Photo: Mariano Baraldi/Unsplash
- Many crowdfunding platforms undertake targeted advertising campaigns to raise money for the treatment of patients from disadvantaged families.
- Despite the obvious benefits, depicting people in desperate need goes against the tenet of equitable access to healthcare and raises ethical concerns.
- Medical crowdfunding can exacerbate health and social inequalities by amplifying the crowd’s preference – where cases are not determined based on need.
Numerous crowdfunding platforms across India carry out targeted advertising campaigns to raise money for the treatment of patients, especially children who are in dire need of urgent medical care, as their families are short on money.
Despite the obvious benefits, it merits asking if we are doing the right thing by showing patients to be weak, desperate and pleading in order to pique viewers’ interests, to elicit pity and possibly to advertise the platform’s value and utility. Doing so fundamentally goes against the tenet of equitable access to healthcare and thus raises ethical concerns.
The issue of crowdfunding for medical treatment came to the fore recently in the matter of Impact Guru Technology Ventures Pvt. Ltd. v. Special Inspector General of Police, Prevention of Crime Against Women and Children and Ors. It was filed by Impact Guru Technology Ventures, a crowdfunding platform, before the Bombay high court on October 3, 2022.
The company challenged a show-cause notice that the police had issued to it on September 7, 2022, under the Juvenile Justice (Care and Protection of Children) Act 2000, for displaying children in a “wrong perspective” in its social media advertisements.
The case is currently underway and was listed on October 6, 2022. On this date, the petitioner submitted that Impact Guru is:
“… a private limited company and the primary object of the petitioner is to manage a technology platform, which enables patients to seek funds/donations for medical treatment such as cancer, organ transplant and other rare diseases; from friends, relatives and public at large through online fundraising. The petitioner also submitted that there is a likelihood that the respondent or its subordinates may initiate coercive action against the petitioner company including the lodgement of first information report against the petitioner company.”
The court took note and also perused clause 10 of the National Policy for Rare Diseases 2021. The relevant portion of this policy states:
“iii. Keeping in view the resource constraints, and a compelling need to prioritize the available resources to get maximum health gains for the community/population, the Government will endeavour to create alternate funding mechanism through setting up a digital platform for voluntary individual and corporate donors to contribute to the treatment cost of patients of rare diseases.”
iv. Keeping in view the resource constraint and competing health priorities, it will be difficult for the Government to fully finance treatment of high-cost rare diseases. The gap can however be filled by creating a digital platform for bringing together notified hospitals where such patients are receiving treatment or coming for treatment, on the other hand, and prospective individual or corporate donors willing to support treatment of such patients.”
The court subsequently issued a notice to the respondents to file their reply to the petition on which Act/Regulation governs crowdfunding, whether private companies can undertake crowdfunding and, if so, which the monitoring authority is. The case is next to be heard on November 24, 2022.

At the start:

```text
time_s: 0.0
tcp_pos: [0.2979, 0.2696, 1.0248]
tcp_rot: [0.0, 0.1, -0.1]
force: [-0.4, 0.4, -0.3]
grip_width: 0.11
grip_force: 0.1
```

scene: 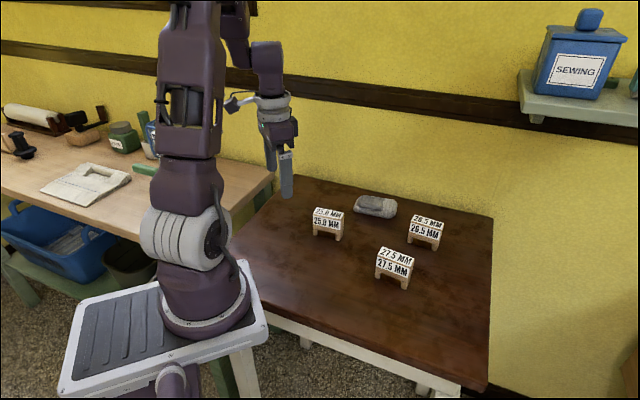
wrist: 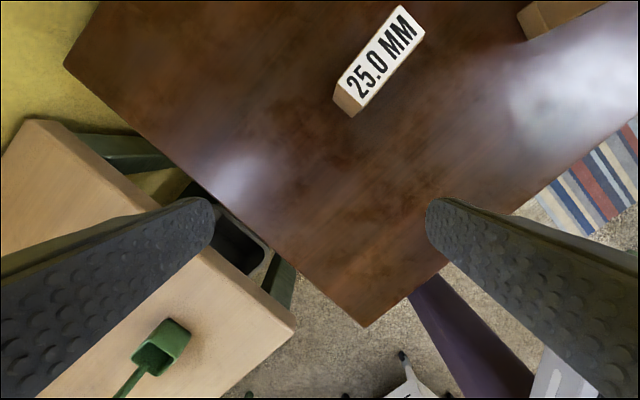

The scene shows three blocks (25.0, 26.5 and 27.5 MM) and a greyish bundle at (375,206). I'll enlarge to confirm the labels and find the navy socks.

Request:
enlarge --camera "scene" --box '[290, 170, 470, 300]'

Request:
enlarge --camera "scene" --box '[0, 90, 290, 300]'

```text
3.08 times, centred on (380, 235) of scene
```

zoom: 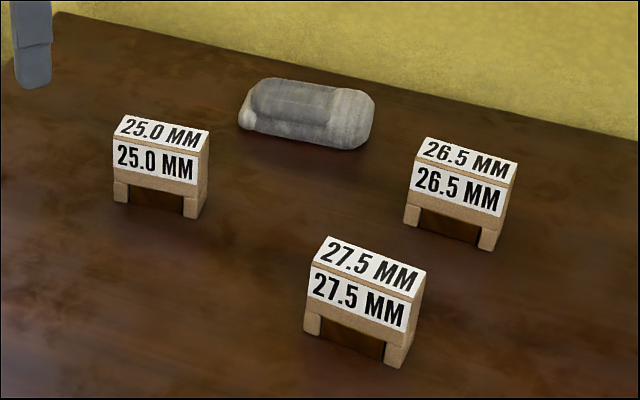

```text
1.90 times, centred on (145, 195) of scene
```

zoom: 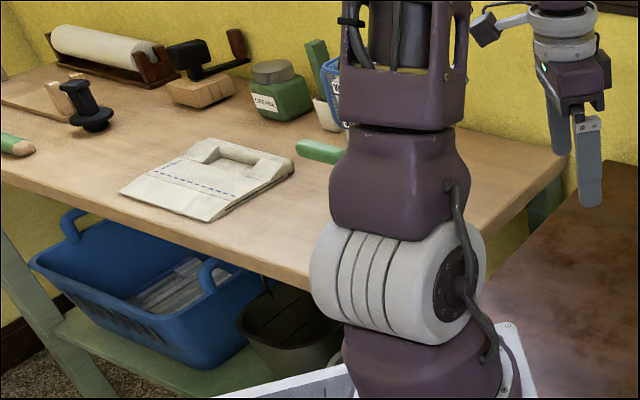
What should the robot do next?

In another case, Arnesh Shaw and Ors. vs. Union of India and Ors. (2021), the Delhi High Court had opined as follows:
“This Court is of the opinion that just because of the exorbitant price of the drug or treatment, patients, especially children, suffering from a rare disease ought not to be deprived of treatment for their condition. The draft policy of the government, which was introduced in 2020 for consultation, has still not seen the light of the day.
Considering the fact that ‘Right to Health and Healthcare’ is a Fundamental Right which has been recognised by the Supreme Court to be a part of the ‘Right to life’ under Article 21 of the Constitution, it is incumbent on society in general and authorities in particular to ensure that the life of such children is not compromised, even if there is a small window of improving their chances of survival or even providing a better quality of life.”
Medical crowdfunding can exacerbate health and social inequalities by amplifying the crowd’s preference – where cases are not determined based on need but on worthiness and emotional appeal brought to bear in the advertisement, especially on social media platforms.
Banking on the empathy of the public at large to raise money potentially debases the purpose of healthcare and excuses the state’s responsibility to provide it well. No one should have to advertise their suffering to the rest of the world in their most vulnerable moments, least of all children.
Other experts have raised moral, ethical and privacy concerns in relation to these sorts of campaigns. It is also difficult to know how the platforms select cases for inclusion in their advertisements because we don’t know which ones did not make the cut.
In order to address these issues arising out of medical crowdfunding, the corresponding digital platforms should sit down, today, with health authorities and policymakers to together chart the ethical boundaries of the service they aim to provide and frame operating standards for all platforms like them to follow.
Yashvardhan Rana is a partner at Amarjit Associates LLP and an intellectual property lawyer in New Delhi.